> Given instruction a: Reproduce the wording of the excerpted text between "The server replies" and "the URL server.", with both ends included.

> Excerpted text:

While configuring CBAC, as soon as you turn on HTTP inspection (as shown in the commands that follow), it blocks the Java applet by default.
ip inspect name  http [java-list ] [audit <on | off>] [alert ]
  [timeout ]
access-list  <deny | permit>  wildcard>

Some of the important points to note here are:
  • Inspecting TCP traffic is sufficient for HTTP unless Java applet blocking is needed. If Java applet is required, then you must inspect HTTP.
  • If you trust some sites with Java applets and want to allow applets to be downloaded to the users' stations from these trusted sites, you need to configure a standard ACL (not an extended ACL) to permit these sites. Then apply the ACL to HTTP inspection with the Java-list option to trigger this. For instance, if you trust Java applets from server 20.1.1.1, then you need to configure CBAC as shown in Example 5-1.
    Example 5-1. Sample of Allowing Java Applet from only Site 20.1.1.1

    Router(config)#access-list 10 permit host 20.1.1.1
    Router(config)#ip inspect myfw java-list 10
    

  • If Java-list is not configured, java blocking is ON by default.
URL Filtering
In addition to Java applet filtering, IOS Firewall can also be configured to filter the web traffic based on other criteria such as address, userid, group, and so on to websites on the internet. This feature is called URL Filtering or Destination URL Policy Management and is introduced in versions 12.2(11) YU and 12.2(15) T and above.
Now look at the details of how URL filtering works with CBAC. The following sequence of events occurs when a CBAC router is configured with URL filtering as shown in Figure 5-4:
Step 1.
The CBAC router configured with URL filtering receives an HTTP request from a user wanting to go to a specific website.

Step 2.
The router simultaneously forwards the request to the destination websites and a query to the URL filter server. The query contains the requested URL destination Domain Name System (DNS) or Internet Protocol (IP) address.

Step 3.
The server replies with a permit or denial of access to the router that is based on the policy setup on the server.

Step 4.
The router either allows or denies (when it denies, the URL server redirects the users to information that indicates which category the user is denied) based on the response from the URL server.

> Data shown:
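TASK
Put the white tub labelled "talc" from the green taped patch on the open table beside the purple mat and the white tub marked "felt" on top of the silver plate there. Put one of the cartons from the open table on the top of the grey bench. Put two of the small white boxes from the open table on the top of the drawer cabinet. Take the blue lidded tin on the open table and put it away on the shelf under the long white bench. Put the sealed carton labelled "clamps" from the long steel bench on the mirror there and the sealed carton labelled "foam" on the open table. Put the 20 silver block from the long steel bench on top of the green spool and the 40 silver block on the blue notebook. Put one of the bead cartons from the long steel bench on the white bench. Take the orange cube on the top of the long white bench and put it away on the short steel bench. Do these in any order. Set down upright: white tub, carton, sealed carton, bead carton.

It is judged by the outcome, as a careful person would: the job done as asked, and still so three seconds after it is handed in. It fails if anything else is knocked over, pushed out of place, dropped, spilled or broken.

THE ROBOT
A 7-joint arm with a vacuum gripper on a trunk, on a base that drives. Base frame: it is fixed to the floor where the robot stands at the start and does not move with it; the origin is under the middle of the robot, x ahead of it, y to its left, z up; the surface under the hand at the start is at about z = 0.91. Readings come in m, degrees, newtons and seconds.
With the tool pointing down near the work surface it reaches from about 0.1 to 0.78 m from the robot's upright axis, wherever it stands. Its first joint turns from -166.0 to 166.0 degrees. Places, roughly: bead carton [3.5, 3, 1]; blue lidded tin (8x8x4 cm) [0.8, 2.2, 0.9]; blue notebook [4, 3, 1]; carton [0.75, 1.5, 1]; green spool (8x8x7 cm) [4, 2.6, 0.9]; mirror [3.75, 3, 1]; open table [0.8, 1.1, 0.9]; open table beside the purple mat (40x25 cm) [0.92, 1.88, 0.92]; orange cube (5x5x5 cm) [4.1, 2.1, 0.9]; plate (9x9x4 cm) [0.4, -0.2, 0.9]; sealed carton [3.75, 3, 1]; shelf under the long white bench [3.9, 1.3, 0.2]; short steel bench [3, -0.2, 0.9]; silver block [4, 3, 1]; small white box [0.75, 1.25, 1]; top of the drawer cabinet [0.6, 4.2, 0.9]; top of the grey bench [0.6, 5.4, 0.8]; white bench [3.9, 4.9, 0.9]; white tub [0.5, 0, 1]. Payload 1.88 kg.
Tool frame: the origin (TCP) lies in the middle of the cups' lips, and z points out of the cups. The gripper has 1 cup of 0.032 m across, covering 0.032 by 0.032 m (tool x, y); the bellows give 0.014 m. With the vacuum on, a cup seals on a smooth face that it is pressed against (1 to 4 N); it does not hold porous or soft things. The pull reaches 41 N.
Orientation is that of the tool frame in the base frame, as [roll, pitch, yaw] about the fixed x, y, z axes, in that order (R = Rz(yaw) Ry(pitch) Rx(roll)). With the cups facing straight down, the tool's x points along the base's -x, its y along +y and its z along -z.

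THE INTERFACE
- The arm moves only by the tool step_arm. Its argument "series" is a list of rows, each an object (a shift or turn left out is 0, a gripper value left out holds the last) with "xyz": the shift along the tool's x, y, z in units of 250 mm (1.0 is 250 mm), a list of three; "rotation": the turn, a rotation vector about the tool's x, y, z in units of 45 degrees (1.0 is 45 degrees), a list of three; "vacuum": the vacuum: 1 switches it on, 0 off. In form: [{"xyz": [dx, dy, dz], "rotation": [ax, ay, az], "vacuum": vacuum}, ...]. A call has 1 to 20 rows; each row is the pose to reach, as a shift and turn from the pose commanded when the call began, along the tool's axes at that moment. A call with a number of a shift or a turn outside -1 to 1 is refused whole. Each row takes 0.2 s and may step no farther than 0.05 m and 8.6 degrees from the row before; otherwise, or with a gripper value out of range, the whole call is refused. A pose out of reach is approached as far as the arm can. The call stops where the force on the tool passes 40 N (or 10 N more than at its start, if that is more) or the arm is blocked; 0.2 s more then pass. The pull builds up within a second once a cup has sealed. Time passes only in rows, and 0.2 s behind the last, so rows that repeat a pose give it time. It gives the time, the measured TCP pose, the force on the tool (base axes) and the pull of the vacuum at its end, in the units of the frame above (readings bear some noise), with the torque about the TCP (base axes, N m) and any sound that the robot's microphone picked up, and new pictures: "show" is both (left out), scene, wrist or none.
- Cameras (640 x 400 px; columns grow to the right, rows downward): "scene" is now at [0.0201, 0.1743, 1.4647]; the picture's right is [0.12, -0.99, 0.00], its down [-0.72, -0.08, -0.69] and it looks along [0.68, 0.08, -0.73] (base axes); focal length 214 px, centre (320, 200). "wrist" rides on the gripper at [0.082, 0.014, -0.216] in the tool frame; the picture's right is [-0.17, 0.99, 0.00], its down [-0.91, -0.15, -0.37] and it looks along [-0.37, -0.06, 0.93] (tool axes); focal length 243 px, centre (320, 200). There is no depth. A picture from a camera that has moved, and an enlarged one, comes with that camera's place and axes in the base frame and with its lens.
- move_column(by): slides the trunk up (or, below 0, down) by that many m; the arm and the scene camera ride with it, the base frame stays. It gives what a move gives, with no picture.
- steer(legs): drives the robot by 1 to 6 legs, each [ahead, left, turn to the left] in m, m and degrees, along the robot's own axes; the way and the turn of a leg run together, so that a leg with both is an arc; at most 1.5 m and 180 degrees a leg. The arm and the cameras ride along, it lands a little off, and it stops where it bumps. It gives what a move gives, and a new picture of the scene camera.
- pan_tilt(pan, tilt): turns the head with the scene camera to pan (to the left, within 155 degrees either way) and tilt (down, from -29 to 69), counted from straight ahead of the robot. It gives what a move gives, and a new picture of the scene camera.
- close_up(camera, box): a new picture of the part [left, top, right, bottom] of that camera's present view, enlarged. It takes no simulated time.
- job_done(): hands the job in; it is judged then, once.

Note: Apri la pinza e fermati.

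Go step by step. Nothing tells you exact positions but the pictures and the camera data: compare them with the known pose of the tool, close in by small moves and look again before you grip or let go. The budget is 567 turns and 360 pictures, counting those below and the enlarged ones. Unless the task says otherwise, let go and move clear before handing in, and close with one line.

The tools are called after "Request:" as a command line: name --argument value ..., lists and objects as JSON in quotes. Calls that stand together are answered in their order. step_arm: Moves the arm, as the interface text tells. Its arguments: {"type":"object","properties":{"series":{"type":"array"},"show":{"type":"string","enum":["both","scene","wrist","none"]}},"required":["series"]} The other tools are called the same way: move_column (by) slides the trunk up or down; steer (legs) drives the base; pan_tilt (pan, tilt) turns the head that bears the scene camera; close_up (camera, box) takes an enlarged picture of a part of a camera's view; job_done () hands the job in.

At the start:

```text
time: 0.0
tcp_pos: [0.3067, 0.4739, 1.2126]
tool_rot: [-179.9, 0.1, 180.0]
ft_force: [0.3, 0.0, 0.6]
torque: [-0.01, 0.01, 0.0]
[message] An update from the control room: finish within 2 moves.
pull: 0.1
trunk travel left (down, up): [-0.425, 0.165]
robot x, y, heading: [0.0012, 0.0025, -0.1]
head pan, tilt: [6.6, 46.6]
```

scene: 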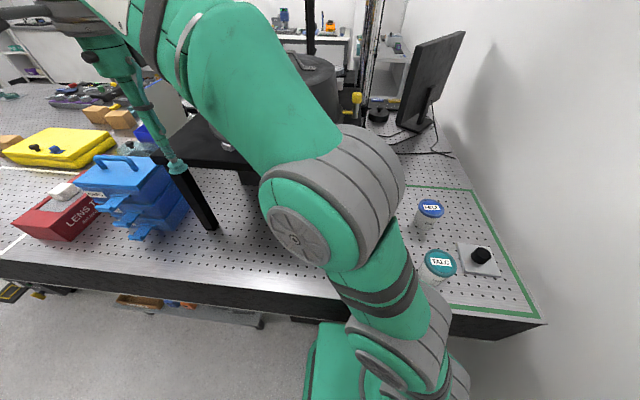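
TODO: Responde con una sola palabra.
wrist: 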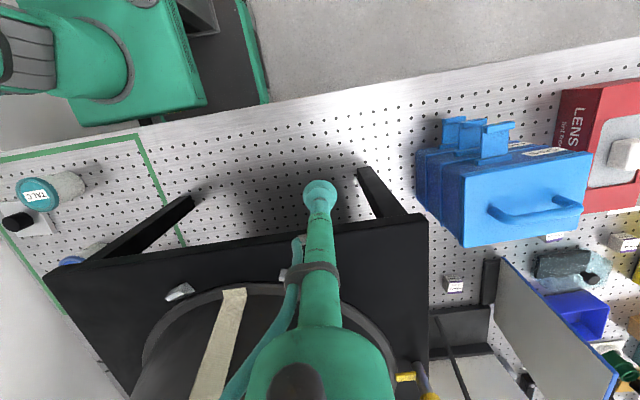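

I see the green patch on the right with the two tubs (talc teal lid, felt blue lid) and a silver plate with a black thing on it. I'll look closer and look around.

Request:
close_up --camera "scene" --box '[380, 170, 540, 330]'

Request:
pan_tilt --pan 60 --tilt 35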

> Given instruction b: All lines above from the one containing "Put the white" to the one containing "A 7-joint arm" must be repeated exactly, both lines included, and no others.

> Worked solution a:
The server replies with a permit or denial of access to the router that is based on the policy setup on the server.

Step 4.
The router either allows or denies (when it denies, the URL server redirects the users to information that indicates which category the user is denied) based on the response from the URL server.

> Worked solution b:
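Put the white tub labelled "talc" from the green taped patch on the open table beside the purple mat and the white tub marked "felt" on top of the silver plate there. Put one of the cartons from the open table on the top of the grey bench. Put two of the small white boxes from the open table on the top of the drawer cabinet. Take the blue lidded tin on the open table and put it away on the shelf under the long white bench. Put the sealed carton labelled "clamps" from the long steel bench on the mirror there and the sealed carton labelled "foam" on the open table. Put the 20 silver block from the long steel bench on top of the green spool and the 40 silver block on the blue notebook. Put one of the bead cartons from the long steel bench on the white bench. Take the orange cube on the top of the long white bench and put it away on the short steel bench. Do these in any order. Set down upright: white tub, carton, sealed carton, bead carton.

It is judged by the outcome, as a careful person would: the job done as asked, and still so three seconds after it is handed in. It fails if anything else is knocked over, pushed out of place, dropped, spilled or broken.

THE ROBOT
A 7-joint arm with a vacuum gripper on a trunk, on a base that drives. Base frame: it is fixed to the floor where the robot stands at the start and does not move with it; the origin is under the middle of the robot, x ahead of it, y to its left, z up; the surface under the hand at the start is at about z = 0.91. Readings come in m, degrees, newtons and seconds.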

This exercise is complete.